▸ **BRIEF**: List each line of the data in which the string "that" appears.
____
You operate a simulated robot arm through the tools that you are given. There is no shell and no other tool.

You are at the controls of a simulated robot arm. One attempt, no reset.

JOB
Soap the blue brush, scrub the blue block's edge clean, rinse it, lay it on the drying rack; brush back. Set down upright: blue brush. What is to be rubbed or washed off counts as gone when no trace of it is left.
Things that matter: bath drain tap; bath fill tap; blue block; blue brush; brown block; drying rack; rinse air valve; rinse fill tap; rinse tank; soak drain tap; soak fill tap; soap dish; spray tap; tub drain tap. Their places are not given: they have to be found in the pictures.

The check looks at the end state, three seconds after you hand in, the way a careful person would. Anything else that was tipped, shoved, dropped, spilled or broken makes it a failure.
____
▸ **SOLUTION TO THIS EXERCISE**:
You operate a simulated robot arm through the tools that you are given. There is no shell and no other tool.
Things that matter: bath drain tap; bath fill tap; blue block; blue brush; brown block; drying rack; rinse air valve; rinse fill tap; rinse tank; soak drain tap; soak fill tap; soap dish; spray tap; tub drain tap. Their places are not given: they have to be found in the pictures.
The check looks at the end state, three seconds after you hand in, the way a careful person would. Anything else that was tipped, shoved, dropped, spilled or broken makes it a failure.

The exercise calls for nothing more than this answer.